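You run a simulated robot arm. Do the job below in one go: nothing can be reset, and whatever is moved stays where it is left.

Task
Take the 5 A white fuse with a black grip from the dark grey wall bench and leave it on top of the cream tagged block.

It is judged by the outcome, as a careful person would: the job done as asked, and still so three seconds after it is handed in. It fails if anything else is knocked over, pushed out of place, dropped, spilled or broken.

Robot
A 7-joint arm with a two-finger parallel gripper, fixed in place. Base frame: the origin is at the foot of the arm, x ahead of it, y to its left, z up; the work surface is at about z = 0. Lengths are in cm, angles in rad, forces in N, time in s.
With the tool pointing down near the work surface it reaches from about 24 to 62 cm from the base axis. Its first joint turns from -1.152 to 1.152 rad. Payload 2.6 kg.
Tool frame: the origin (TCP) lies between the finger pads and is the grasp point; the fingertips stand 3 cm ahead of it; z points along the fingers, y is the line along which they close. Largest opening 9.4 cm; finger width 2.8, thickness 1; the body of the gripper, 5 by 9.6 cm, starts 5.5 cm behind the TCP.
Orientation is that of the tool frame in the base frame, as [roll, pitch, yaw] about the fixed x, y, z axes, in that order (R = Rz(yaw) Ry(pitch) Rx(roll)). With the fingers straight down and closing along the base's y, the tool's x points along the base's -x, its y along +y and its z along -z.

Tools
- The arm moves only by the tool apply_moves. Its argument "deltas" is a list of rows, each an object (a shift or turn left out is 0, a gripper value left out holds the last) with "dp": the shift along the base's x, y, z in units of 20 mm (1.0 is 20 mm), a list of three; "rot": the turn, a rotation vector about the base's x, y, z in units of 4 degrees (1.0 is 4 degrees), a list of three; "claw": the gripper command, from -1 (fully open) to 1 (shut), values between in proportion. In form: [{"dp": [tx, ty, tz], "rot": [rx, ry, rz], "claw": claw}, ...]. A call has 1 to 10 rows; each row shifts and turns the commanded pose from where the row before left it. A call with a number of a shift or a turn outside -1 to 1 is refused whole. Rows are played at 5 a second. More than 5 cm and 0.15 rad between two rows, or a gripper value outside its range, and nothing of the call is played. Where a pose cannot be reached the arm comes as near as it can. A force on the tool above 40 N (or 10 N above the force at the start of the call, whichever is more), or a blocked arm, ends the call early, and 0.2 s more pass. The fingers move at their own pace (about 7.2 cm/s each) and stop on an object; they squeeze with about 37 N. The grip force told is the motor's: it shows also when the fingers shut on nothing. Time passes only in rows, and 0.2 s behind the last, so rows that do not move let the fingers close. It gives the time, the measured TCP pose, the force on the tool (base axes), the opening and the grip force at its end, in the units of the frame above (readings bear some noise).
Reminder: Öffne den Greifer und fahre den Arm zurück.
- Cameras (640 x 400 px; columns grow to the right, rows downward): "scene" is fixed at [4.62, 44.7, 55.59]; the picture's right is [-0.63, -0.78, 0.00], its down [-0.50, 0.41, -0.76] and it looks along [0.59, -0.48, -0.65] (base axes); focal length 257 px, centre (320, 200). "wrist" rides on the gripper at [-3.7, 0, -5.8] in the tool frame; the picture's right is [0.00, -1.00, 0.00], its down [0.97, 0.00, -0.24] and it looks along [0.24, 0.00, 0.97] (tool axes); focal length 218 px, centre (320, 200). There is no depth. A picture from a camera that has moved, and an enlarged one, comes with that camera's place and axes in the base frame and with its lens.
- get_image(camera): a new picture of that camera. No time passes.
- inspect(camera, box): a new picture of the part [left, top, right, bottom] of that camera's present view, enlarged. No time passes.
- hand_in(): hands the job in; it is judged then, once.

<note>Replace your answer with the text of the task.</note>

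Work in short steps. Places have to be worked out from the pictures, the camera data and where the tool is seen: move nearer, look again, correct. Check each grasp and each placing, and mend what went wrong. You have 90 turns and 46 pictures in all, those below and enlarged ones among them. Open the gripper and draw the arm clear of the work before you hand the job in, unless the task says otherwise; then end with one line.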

§ §

Transcribe all of the material exactly. Omit nothing.

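You run a simulated robot arm. Do the job below in one go: nothing can be reset, and whatever is moved stays where it is left.

Task
Take the 5 A white fuse with a black grip from the dark grey wall bench and leave it on top of the cream tagged block.

It is judged by the outcome, as a careful person would: the job done as asked, and still so three seconds after it is handed in. It fails if anything else is knocked over, pushed out of place, dropped, spilled or broken.

Robot
A 7-joint arm with a two-finger parallel gripper, fixed in place. Base frame: the origin is at the foot of the arm, x ahead of it, y to its left, z up; the work surface is at about z = 0. Lengths are in cm, angles in rad, forces in N, time in s.
With the tool pointing down near the work surface it reaches from about 24 to 62 cm from the base axis. Its first joint turns from -1.152 to 1.152 rad. Payload 2.6 kg.
Tool frame: the origin (TCP) lies between the finger pads and is the grasp point; the fingertips stand 3 cm ahead of it; z points along the fingers, y is the line along which they close. Largest opening 9.4 cm; finger width 2.8, thickness 1; the body of the gripper, 5 by 9.6 cm, starts 5.5 cm behind the TCP.
Orientation is that of the tool frame in the base frame, as [roll, pitch, yaw] about the fixed x, y, z axes, in that order (R = Rz(yaw) Ry(pitch) Rx(roll)). With the fingers straight down and closing along the base's y, the tool's x points along the base's -x, its y along +y and its z along -z.

Tools
- The arm moves only by the tool apply_moves. Its argument "deltas" is a list of rows, each an object (a shift or turn left out is 0, a gripper value left out holds the last) with "dp": the shift along the base's x, y, z in units of 20 mm (1.0 is 20 mm), a list of three; "rot": the turn, a rotation vector about the base's x, y, z in units of 4 degrees (1.0 is 4 degrees), a list of three; "claw": the gripper command, from -1 (fully open) to 1 (shut), values between in proportion. In form: [{"dp": [tx, ty, tz], "rot": [rx, ry, rz], "claw": claw}, ...]. A call has 1 to 10 rows; each row shifts and turns the commanded pose from where the row before left it. A call with a number of a shift or a turn outside -1 to 1 is refused whole. Rows are played at 5 a second. More than 5 cm and 0.15 rad between two rows, or a gripper value outside its range, and nothing of the call is played. Where a pose cannot be reached the arm comes as near as it can. A force on the tool above 40 N (or 10 N above the force at the start of the call, whichever is more), or a blocked arm, ends the call early, and 0.2 s more pass. The fingers move at their own pace (about 7.2 cm/s each) and stop on an object; they squeeze with about 37 N. The grip force told is the motor's: it shows also when the fingers shut on nothing. Time passes only in rows, and 0.2 s behind the last, so rows that do not move let the fingers close. It gives the time, the measured TCP pose, the force on the tool (base axes), the opening and the grip force at its end, in the units of the frame above (readings bear some noise).
Reminder: Öffne den Greifer und fahre den Arm zurück.
- Cameras (640 x 400 px; columns grow to the right, rows downward): "scene" is fixed at [4.62, 44.7, 55.59]; the picture's right is [-0.63, -0.78, 0.00], its down [-0.50, 0.41, -0.76] and it looks along [0.59, -0.48, -0.65] (base axes); focal length 257 px, centre (320, 200). "wrist" rides on the gripper at [-3.7, 0, -5.8] in the tool frame; the picture's right is [0.00, -1.00, 0.00], its down [0.97, 0.00, -0.24] and it looks along [0.24, 0.00, 0.97] (tool axes); focal length 218 px, centre (320, 200). There is no depth. A picture from a camera that has moved, and an enlarged one, comes with that camera's place and axes in the base frame and with its lens.
- get_image(camera): a new picture of that camera. No time passes.
- inspect(camera, box): a new picture of the part [left, top, right, bottom] of that camera's present view, enlarged. No time passes.
- hand_in(): hands the job in; it is judged then, once.

<note>Replace your answer with the text of the task.</note>

Work in short steps. Places have to be worked out from the pictures, the camera data and where the tool is seen: move nearer, look again, correct. Check each grasp and each placing, and mend what went wrong. You have 90 turns and 46 pictures in all, those below and enlarged ones among them. Open the gripper and draw the arm clear of the work before you hand the job in, unless the task says otherwise; then end with one line.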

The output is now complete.